Text to read

[start]

Not Staying for Breakfast

Everything About Fiction You Never Wanted to Know.

Just call me angel of the morning, Angel

Just touch my cheek before you leave me, baby.
Merrilee Rush (and many others), "Angel Of The Morning"

Two characters make love. Waking, the woman reaches out for her man. The camera follows her hand to the empty pillow; he has flown in the night.

Usually a man does the loving and leaving, but women do it too. The scene is a sad one, the root of the sadness perhaps being the broken link between sex and love/commitment. The broken link is highlighted by the furtive, even guilty, departure.

A common subversion is to have the missing lover show up seconds later with coffee or breakfast for two.

On occasion the desertion will be shown; time for moonlit regret, lingering last looks of her sleeping face.

Sometimes the man is leaving on a mission. Added pathos points if the man is going to his death. In this case, he will often have left something (or someone) behind.

Contrast with Bedmate Reveal.

Examples of Not Staying for Breakfast include:

Anime and Manga

  • Implied to happen between Millie and Wolfwood in the Trigun Anime. Wolfwood leaves the morning after.
  • Arashi and Sorata from X 1999, with the woman leaving. Depending on which version of events you follow, this either leads to Death by Sex for either or both of them.
  • Happens twice in Tsukihime: after having sex with Shiki, Arcueid leaves to fight Roa alone to not endanger Shiki; similarly, Kohaku drugs him and leaves to confront Akiha on her own. The former scene also makes it to the anime adaptation [1]
  • The Familiar of Zero doesn't have sex, but the main couple do get married. Then Saito drugs Louise so he can face the thousands-strong Magic Knight army and she doesn't.
  • In FAKE, after Dee and Ryo have sex for the first time, Ryo leaves while Dee is sleeping, leaving a note behind on his pillow. Dee makes a cursory complaint about it being unromantic, but he's too thrilled at having finally made some progress in their relationship to actually be upset about it, and unlike most examples it doesn't signify anything resembling a breakup.
  • In Lotte No Omocha, Queen Mercelida does this to young Naoya. They don't meet again until three years later, when she presents him with their daughter.

Comic Books

Fan Works

  • Subverted in this Harry Potter fanfic. When Draco tells Harry that he should go home, Harry asks him to stay but then falls asleep before Draco can reply. So when Harry wakes up to an empty bed, he naturally assumes that Draco left anyway. That is, until he finds a few of Draco's things, as well as his trousers, on the bedroom floor. Turns out Draco is having a cup of tea in the kitchen, wearing nothing but one of Harry's shirts.

Film

  • James Bond: James is a veteran lover and leaver.

[end]

Dataset extract
[start]

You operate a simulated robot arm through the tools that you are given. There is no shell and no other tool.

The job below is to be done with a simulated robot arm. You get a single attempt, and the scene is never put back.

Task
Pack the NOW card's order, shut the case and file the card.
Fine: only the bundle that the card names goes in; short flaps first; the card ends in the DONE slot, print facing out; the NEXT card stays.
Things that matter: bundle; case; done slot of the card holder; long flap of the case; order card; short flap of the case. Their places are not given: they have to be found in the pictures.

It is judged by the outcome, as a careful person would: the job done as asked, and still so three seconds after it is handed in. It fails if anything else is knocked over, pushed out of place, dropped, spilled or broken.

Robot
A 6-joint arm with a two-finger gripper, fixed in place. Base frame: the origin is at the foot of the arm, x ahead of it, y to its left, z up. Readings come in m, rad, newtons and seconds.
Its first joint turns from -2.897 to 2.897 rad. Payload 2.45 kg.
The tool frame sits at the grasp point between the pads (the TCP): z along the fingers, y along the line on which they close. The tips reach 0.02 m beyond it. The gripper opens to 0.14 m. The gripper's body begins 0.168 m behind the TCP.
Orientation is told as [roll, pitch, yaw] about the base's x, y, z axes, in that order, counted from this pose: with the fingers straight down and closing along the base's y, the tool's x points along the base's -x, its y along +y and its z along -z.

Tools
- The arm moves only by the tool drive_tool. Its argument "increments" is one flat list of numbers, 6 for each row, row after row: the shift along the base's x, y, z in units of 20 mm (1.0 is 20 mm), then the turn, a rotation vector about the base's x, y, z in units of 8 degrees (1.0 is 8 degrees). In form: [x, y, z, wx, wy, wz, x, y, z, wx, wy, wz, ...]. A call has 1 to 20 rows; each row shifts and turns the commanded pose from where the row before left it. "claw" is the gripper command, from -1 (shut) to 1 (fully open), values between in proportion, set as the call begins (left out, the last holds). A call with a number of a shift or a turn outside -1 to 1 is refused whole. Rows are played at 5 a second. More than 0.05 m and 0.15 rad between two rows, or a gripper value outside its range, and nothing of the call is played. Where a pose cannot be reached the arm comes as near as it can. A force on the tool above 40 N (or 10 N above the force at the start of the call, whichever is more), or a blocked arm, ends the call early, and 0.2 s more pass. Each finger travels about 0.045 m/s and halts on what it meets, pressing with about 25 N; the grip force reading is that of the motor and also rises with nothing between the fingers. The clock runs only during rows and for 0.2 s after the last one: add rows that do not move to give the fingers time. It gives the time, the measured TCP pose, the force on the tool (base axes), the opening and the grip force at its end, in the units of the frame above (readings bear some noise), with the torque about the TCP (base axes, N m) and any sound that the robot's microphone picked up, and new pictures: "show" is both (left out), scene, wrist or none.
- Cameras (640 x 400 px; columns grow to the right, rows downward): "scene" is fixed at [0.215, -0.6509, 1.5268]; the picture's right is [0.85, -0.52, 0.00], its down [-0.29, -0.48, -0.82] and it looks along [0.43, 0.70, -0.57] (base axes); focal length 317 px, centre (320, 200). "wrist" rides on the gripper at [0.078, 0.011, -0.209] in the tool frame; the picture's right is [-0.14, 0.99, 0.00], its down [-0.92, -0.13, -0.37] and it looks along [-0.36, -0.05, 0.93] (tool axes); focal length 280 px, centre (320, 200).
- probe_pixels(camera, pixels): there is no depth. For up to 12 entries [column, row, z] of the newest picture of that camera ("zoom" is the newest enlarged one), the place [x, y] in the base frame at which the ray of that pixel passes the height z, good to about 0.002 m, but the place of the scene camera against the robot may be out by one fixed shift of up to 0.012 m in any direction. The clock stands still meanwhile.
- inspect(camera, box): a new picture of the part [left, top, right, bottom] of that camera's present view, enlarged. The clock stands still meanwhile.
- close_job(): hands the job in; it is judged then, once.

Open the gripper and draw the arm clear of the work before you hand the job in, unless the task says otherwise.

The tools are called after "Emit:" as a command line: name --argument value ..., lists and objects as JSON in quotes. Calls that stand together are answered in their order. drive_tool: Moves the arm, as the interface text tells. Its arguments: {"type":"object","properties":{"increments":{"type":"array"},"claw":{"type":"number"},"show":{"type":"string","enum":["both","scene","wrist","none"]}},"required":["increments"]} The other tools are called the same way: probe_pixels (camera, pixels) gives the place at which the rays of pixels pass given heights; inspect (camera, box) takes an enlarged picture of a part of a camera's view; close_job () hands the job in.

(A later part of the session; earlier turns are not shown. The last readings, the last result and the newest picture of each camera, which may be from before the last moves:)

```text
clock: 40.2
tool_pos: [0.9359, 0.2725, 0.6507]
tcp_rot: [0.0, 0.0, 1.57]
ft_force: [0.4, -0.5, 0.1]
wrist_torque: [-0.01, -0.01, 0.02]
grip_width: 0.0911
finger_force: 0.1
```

[end]

Tasks for this exercise
[A] Repeat the span of the text to read whose first words are "Sometimes the man" and whose last words are "both of them.".
[B] Add the next paragraphs of the text to read.

Exercise results
[A]
Sometimes the man is leaving on a mission. Added pathos points if the man is going to his death. In this case, he will often have left something (or someone) behind.

Contrast with Bedmate Reveal.

Examples of Not Staying for Breakfast include:

Anime and Manga

  • Implied to happen between Millie and Wolfwood in the Trigun Anime. Wolfwood leaves the morning after.
  • Arashi and Sorata from X 1999, with the woman leaving. Depending on which version of events you follow, this either leads to Death by Sex for either or both of them.

[B]
  • In the film Heat, Neil Mc Cauley is shown leaving Eady in the night, after making love. Neil is a professional thief, and has vowed to have no attachments as to be able to walk out of his life in thirty seconds if the heat turns up.[2]
  • In the film version of Stardust, Tristan leaves Yvaine after they make love. He fully intends to come back that same day, leaving only to disillusion his former not-so-true love in swashbuckling-hero fashion, but upon waking up alone Yvaine mistakenly believes he has abandoned her (thanks to Poor Communication Kills).
  • Conan the Barbarian loves and leaves Valeria in the movie, in order to head to the Mountain of Power and infiltrate Thulsa Doom's cult to take vengeance for his people. He gets his ass kicked by the cultists when Doom uncovers him.
  • The Saint had Simon romance Emma so he could steal her formula and then left her next morning with a bunch of notes saying "I'm sorry" because he'd genuinely formed an emotional response to her. Emma, however, subverted the trope because she wanted her cards back and went after him.
  • Professor Harold Hill loves and leaves in The Music Man. At least until he finally gets his "foot stuck in the door" with Marian.
  • Jenny does this to Forrest in Forrest Gump.
  • Subverted in Mr. and Mrs. Smith. The morning after meeting each other, Jane wakes up and doesn't find her partner in bed. John promptly enters the room carrying breakfast.
  • Both subverted and played straight in Hitch. Sara wakes up, sees the other side of the bed empty, starts getting emotional about it... and Hitch walks in with breakfast. Earlier, though, her friend slept with sleazy Vance, who played it straight.

Casey: "I've never seen a man get dressed so fast!"

  • Some fans believe that Seth attempts to do this to Evan at the end of Superbad, believing that the two (Up until that point, very heterosexual) friends had had drunken sex the previous night.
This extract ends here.